Source passage:
━━━━━━━━━━━━━━━━━━━━━━━━━━━━━━

Continuing my visit to the National Aviation Museum of Argentina (Museo Nacional de Aeronáutica de Argentina), at the Morón Air Base in Buenos Aires during December 2019, let’s now take a look at the FMA I.Ae 33 Pulqui II (Arrow II) prototype. Intended for service with the Argentine Air Force (Fuerza Aérea Argentina – FAA), the Pulqui II rolled out of the Fábrica Militar de Aviones (FMA) factory in Córdoba (Instituto Aerotécnico), to become the first swept-wing jet fighter designed and built in South America.
FMA I.Ae 33 Pulqui II
For me the FMA I.Ae 33 Pulqui II (Arrow II) has always been an interesting aircraft I wanted to see first hand, particularly because of who designed it. The one and only Kurt Tank (1898-1983), yes the famous German aeronautical engineer who led the design team at Focke-Wulf from 1931 to 1945, which produced amongst numerous aircraft, the legendary Fw 190 “Butcher Bird” fighter!
Tank worked in Argentina (basically in exile) from 1947 until the fall of the government under President Juan Perón in 1955. His FMA design team included Argentine engineer Norberto Morcchio and other Argentinians, alongside 62 Germans formerly from Focke-Wulf. He then interestingly went to India to continue his design career until he was able to return to West Germany in the 1960’s.
The swept-wing T-tail FMA I.Ae 33 Pulqui II design stemmed from Tanks earlier work on the Focke-Wulf Ta 183 Huckebein (a trouble making raven from a German story in the 1860’s). The Ta 183 did not go beyond model wind tunnel tests before World War Two ended in 1945 but Tank knew the basic design was sound and furthered his work on the project with FMA in the late 1940’s.

━━━━━━━━━━━━━━━━━━━━━━━━━━━━━━

Exercise prompt: Show the exact text of the source passage starting from "The swept-wing T-tail" and stopping at the end of "the late 1940’s.".

Data block:
━━━━━━━━━━━━━━━━━━━━━━━━━━━━━━

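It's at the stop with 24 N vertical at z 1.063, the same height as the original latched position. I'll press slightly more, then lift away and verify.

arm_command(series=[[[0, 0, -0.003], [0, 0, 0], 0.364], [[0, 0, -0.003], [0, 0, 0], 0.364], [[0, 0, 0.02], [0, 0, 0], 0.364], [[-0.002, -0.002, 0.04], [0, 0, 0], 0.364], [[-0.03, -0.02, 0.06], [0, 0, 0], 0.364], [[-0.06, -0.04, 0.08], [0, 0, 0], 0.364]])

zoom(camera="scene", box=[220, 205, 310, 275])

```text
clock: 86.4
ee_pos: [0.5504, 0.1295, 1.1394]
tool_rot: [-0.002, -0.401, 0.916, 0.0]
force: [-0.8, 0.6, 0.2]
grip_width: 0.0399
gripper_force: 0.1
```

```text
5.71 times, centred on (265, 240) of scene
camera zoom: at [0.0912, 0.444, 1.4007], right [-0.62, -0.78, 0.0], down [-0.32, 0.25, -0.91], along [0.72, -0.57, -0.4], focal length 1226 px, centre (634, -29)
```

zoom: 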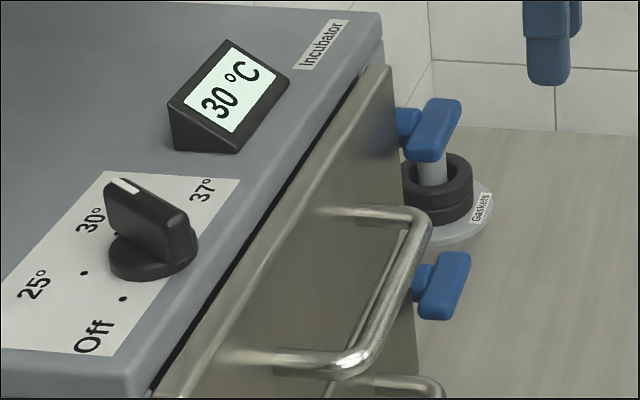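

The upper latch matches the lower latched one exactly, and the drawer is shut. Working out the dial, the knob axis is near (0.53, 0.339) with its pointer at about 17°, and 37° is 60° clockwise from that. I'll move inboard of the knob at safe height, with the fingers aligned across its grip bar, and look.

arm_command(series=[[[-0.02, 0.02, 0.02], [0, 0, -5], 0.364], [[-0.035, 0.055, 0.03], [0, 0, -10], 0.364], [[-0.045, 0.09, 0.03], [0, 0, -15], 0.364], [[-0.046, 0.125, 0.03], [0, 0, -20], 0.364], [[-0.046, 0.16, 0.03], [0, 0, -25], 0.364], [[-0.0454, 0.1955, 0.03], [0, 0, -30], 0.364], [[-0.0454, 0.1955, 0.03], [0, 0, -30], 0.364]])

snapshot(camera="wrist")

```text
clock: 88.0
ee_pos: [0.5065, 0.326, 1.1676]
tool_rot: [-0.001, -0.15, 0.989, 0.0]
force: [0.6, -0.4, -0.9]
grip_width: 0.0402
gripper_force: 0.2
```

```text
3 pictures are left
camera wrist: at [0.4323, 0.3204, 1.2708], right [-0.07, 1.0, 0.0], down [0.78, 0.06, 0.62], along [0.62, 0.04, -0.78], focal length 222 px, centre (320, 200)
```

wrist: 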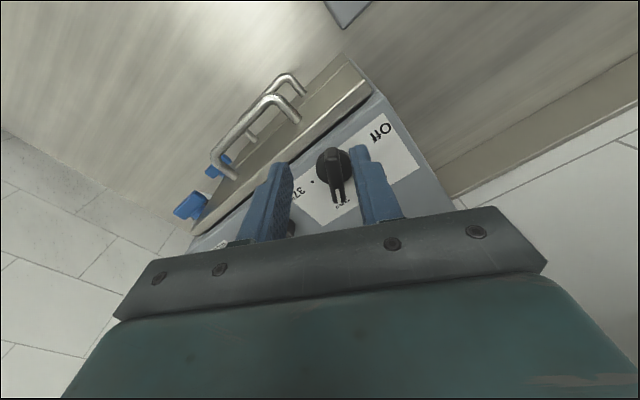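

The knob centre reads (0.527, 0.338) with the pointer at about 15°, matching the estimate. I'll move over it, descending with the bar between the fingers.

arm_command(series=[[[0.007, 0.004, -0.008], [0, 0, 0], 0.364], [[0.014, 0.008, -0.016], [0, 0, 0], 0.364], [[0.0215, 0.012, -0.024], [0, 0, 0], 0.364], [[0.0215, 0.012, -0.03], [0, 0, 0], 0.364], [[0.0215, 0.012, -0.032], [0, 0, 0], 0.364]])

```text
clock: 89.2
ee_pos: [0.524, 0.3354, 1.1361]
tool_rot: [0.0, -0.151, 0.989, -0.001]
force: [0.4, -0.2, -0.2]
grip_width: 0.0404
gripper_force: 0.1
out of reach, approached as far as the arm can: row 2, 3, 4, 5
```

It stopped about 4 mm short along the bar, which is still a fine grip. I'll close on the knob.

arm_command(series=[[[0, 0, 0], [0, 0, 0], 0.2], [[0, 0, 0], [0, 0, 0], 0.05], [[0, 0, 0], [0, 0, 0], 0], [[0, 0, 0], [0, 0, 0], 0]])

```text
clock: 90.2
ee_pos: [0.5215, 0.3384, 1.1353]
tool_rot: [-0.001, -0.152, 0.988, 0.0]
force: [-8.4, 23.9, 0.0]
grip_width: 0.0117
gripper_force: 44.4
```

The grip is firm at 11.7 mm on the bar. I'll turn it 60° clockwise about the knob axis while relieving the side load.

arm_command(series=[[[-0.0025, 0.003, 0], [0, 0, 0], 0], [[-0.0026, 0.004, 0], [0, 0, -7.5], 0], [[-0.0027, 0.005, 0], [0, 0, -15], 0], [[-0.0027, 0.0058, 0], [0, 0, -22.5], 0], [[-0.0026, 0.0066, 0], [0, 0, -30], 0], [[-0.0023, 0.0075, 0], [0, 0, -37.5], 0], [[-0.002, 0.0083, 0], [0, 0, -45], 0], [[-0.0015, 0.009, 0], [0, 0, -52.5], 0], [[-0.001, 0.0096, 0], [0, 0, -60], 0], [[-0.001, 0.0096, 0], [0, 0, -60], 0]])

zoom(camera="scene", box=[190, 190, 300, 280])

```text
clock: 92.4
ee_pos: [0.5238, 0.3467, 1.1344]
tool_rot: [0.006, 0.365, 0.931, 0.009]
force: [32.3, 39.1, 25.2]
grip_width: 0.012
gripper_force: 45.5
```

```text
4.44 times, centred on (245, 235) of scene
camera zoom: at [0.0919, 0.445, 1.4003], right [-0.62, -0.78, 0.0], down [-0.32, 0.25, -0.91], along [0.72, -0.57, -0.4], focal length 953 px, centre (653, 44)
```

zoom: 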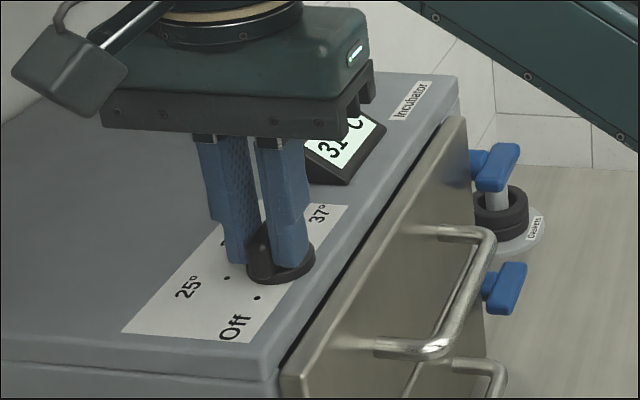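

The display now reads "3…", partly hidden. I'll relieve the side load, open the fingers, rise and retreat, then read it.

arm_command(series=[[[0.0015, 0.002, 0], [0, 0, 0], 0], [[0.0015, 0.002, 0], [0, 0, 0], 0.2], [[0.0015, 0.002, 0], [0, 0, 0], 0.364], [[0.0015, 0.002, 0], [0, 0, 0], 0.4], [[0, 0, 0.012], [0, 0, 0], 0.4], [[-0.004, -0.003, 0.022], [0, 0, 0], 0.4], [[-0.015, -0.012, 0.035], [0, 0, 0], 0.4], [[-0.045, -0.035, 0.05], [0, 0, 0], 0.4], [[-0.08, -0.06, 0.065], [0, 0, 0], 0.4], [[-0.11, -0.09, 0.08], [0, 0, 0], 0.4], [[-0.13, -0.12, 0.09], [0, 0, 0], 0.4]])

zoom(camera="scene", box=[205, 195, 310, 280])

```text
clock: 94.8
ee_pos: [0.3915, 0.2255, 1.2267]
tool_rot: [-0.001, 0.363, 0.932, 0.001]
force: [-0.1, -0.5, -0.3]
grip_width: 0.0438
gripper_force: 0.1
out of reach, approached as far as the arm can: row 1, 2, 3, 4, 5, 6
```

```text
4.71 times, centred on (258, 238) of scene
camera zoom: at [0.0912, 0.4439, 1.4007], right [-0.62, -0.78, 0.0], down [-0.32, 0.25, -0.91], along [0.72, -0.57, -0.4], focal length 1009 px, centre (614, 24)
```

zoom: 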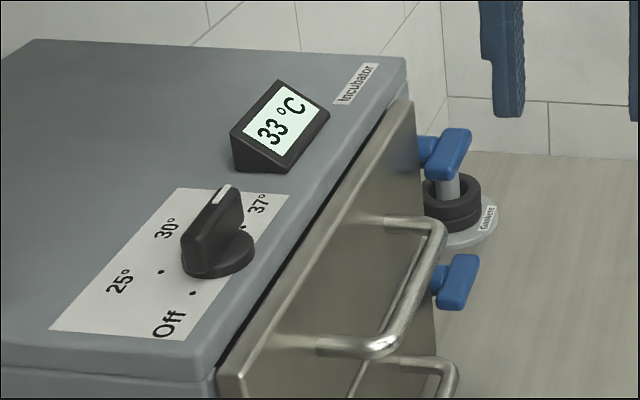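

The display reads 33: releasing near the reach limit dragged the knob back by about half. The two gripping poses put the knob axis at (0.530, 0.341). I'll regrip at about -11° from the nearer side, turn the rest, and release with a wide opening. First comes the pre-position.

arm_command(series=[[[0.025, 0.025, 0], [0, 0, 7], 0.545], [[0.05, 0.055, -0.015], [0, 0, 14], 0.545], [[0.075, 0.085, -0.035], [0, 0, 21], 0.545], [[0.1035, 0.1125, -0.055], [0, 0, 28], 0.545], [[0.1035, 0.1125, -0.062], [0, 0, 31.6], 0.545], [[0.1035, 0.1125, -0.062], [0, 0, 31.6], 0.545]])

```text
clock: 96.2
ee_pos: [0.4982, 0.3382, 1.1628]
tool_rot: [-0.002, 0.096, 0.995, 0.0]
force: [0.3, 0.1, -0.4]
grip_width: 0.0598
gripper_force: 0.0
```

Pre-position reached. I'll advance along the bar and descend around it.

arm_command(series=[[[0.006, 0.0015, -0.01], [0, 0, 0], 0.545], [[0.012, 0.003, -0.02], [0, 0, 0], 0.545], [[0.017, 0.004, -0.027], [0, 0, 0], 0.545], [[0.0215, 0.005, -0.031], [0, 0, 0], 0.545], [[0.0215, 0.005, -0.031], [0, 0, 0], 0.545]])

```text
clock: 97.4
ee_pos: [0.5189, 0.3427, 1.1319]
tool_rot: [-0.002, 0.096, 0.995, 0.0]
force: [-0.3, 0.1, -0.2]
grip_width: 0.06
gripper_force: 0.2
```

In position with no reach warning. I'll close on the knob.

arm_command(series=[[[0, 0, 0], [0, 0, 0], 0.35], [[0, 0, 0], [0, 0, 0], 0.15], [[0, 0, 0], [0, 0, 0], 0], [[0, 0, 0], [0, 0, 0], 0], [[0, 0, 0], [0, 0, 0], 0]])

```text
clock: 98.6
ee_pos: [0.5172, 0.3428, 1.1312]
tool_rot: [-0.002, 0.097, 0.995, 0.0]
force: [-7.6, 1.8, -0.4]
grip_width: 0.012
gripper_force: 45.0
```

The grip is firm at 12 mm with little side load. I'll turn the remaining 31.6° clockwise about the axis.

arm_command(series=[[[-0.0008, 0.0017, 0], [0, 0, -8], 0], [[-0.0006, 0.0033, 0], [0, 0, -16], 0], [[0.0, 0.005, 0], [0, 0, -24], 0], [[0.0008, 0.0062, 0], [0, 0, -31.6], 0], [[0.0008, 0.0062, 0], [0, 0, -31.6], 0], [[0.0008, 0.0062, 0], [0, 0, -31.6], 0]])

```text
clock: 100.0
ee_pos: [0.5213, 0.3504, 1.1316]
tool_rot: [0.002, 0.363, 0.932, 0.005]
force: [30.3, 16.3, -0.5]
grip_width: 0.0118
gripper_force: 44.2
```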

━━━━━━━━━━━━━━━━━━━━━━━━━━━━━━

Correct answer:
The swept-wing T-tail FMA I.Ae 33 Pulqui II design stemmed from Tanks earlier work on the Focke-Wulf Ta 183 Huckebein (a trouble making raven from a German story in the 1860’s). The Ta 183 did not go beyond model wind tunnel tests before World War Two ended in 1945 but Tank knew the basic design was sound and furthered his work on the project with FMA in the late 1940’s.